The discussion converged around one principle: communication must show impact, not only intention. This means starting from concrete results, such as emissions reductions, water savings, renewable energy generation and increased urban resilience, while also involving residents as protagonists of local climate action.
The proposal to work with the notion of a “climate clock” gained traction as a way to translate the technical agenda for citizens. A minimum common format prepared by the Secretariat was suggested, allowing each city to adapt it to its own territory and multiply the campaign’s reach without relying on a single regional statement.
A regional agenda to strengthen local climate action
The meeting reaffirmed the role of the Mayors Forum as a space for leadership, governance and political advocacy for GCoM in Latin America. In the 2026 regional strategy, the Forum stands out as one of the main platforms to consolidate emblematic cities, amplify the voice of local governments and connect urban climate action with national and international agendas.
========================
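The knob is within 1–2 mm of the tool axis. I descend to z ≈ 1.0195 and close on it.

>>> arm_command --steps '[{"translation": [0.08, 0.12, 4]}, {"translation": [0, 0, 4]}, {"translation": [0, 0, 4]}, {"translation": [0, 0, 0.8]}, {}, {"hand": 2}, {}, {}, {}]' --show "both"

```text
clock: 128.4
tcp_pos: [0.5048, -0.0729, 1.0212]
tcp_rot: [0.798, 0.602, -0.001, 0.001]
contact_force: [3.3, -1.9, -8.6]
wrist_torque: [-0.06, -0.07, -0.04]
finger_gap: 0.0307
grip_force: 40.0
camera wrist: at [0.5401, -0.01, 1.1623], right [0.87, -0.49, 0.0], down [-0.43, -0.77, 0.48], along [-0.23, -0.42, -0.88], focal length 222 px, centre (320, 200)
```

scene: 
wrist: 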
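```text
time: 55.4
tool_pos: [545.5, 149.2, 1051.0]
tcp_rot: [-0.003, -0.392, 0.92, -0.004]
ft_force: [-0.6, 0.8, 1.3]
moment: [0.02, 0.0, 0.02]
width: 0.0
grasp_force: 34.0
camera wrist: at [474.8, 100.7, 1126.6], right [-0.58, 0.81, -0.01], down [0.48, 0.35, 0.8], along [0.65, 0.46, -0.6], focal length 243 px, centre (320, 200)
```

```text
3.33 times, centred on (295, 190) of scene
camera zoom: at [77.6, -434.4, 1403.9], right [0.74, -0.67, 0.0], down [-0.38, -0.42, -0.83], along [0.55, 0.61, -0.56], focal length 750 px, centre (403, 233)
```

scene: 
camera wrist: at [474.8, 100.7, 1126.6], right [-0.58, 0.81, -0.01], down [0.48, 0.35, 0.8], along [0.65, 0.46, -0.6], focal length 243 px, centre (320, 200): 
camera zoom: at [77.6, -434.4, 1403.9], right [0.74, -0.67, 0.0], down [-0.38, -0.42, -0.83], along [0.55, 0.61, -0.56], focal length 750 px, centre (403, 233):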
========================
In addition to technical support for bankable projects, the regional plan includes actions related to reporting and recognition of progress, communication of GCoM badges, capacity-building, collaboration with regional partners and coordination with initiatives such as Brazil’s Mutirão Program, with the potential to replicate lessons learned on data, climate budgeting, the Amazon approach, multilevel coordination and thematic approaches in Latin American cities.
By the end of the meeting, it was clear that the Forum’s 2026 agenda is not limited to discussing climate ambition. The goal is to turn that ambition into projects, resources, cooperation and visible results for citizens. In a context of climate urgency, Latin American cities are seeking to occupy the place that belongs to them: not only implementing commitments, but participating in their design, financing and execution.